Optimization of multi-frame input. Models with multiple frames of input are usually more difficult to practice for specific scenarios than single frames. However, we applied dilated TCN to handle temporal dimensional features, which provides the possibility of implementing application optimization. Similar to other dilated TCN-based approaches [41], since the time-dimensional features are processed hierarchically, features at different moments can be subsequently reused as long as they are computed once at the inference time. Therefore, the input of 243 frames only affects the start and end of model inference, while the runtime inference is able to be optimized for parallelism and reuse, maintaining a good performance.

5. Conclusions

In this paper, we address the problem that existing methods lack effective means to extract dynamic complex features from spatio-temporal structures.

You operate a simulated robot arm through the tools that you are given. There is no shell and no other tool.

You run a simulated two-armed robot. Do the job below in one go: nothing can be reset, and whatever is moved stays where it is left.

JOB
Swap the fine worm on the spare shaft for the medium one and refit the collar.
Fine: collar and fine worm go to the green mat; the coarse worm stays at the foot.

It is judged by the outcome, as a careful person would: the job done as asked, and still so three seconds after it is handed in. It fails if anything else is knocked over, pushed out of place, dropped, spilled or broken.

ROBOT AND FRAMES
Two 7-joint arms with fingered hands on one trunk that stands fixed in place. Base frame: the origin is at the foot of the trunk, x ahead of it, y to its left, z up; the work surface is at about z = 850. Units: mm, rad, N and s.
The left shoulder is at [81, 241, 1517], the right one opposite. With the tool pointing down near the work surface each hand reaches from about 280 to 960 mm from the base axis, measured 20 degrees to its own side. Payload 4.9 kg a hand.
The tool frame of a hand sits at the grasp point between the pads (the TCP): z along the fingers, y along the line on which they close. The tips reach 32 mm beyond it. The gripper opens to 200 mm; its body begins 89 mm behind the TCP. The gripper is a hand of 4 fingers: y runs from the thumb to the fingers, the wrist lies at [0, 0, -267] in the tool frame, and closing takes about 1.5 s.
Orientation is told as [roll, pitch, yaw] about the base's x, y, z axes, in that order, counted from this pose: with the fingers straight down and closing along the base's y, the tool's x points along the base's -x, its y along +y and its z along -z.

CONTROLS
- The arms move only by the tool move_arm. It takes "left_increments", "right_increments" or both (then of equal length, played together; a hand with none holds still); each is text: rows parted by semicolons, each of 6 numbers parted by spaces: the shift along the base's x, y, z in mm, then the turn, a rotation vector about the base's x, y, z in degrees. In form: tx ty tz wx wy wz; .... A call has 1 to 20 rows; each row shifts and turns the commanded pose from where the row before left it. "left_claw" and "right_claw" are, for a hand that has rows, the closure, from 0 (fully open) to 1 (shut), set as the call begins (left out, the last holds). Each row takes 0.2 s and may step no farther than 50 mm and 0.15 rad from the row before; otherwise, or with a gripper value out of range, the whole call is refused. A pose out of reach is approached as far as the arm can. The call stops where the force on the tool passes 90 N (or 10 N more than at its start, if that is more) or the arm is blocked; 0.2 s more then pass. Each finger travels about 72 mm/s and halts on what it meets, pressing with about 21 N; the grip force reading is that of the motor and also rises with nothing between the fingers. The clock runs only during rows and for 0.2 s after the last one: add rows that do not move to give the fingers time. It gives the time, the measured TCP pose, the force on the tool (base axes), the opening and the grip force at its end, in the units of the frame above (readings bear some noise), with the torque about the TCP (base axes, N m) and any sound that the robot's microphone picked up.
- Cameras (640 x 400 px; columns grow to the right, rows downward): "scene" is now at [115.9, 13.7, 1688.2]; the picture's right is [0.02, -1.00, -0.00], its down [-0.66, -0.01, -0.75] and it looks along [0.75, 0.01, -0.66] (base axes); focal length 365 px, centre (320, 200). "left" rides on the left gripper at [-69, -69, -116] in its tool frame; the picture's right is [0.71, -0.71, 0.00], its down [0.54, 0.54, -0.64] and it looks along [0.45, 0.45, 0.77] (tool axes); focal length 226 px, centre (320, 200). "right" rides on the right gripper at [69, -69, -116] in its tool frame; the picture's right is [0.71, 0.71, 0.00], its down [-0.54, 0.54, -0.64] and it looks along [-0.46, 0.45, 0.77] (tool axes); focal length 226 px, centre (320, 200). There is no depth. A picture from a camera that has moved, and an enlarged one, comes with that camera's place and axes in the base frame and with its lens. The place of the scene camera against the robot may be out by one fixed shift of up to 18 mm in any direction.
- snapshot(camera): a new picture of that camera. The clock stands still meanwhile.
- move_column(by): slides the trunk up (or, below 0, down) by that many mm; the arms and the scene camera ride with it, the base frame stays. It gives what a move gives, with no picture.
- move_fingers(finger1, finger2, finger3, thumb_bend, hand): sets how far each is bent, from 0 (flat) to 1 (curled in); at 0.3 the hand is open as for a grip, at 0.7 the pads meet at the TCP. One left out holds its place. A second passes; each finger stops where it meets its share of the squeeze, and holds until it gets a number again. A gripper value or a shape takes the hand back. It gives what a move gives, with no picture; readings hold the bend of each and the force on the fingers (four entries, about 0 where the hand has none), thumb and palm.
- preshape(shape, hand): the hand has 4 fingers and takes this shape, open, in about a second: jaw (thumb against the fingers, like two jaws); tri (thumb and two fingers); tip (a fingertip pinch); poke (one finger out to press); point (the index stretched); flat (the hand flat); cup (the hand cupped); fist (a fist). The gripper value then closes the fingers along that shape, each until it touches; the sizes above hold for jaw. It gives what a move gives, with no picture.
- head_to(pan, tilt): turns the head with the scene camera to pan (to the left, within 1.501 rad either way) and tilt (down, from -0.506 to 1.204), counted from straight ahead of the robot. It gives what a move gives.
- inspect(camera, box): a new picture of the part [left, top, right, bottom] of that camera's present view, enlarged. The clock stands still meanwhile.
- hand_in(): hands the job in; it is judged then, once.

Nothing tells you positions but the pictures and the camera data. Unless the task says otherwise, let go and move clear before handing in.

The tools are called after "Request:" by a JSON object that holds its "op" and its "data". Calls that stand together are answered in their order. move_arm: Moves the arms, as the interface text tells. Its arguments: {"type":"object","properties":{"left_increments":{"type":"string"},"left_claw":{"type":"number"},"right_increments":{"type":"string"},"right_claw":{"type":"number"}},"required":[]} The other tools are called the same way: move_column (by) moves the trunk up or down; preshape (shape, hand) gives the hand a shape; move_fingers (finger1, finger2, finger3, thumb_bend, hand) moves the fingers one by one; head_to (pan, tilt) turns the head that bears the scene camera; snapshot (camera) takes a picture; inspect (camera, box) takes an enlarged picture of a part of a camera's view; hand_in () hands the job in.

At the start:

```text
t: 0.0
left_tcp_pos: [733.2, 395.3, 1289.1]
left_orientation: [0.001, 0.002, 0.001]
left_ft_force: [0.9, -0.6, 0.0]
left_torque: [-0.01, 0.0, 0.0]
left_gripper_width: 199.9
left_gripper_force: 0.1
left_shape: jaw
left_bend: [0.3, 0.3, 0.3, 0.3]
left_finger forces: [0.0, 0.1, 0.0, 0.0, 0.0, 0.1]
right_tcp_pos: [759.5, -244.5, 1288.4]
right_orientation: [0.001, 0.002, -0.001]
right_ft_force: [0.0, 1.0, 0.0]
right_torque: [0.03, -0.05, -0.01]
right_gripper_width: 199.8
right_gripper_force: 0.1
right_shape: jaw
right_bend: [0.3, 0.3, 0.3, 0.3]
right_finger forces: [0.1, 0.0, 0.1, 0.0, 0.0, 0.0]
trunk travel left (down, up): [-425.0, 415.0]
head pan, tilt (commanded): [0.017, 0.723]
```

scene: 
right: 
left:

We propose a novel spatio-temporal U-Net scheme to deal with spatio-temporal features in multiple scales for 3D human pose estimation in video. The proposed STUNet architecture consists of a cascade structure of semantic-structural graph convolution layers and temporal dilated convolution layers, progressively extracting and fusing the spatio-temporal semantic features from fine-grained to coarse-grained. Our method achieves competitive performance on 3D body pose estimation benchmarks. It is experimentally demonstrated that the U-shaped network structure optimizes 3D pose estimation by the downscaling and upscaling of spatio-temporal fusion features. The experiments also show the importance of the representation of spatio-temporal features at different granularities in the pose recognition task, which opens up many possible directions for future work. For example, how to get rid of manual hard rules and apply a graph pooling method with trainable rules [50,51] to automatically fuse spatio-temporal features of different granularities for pose estimation tasks.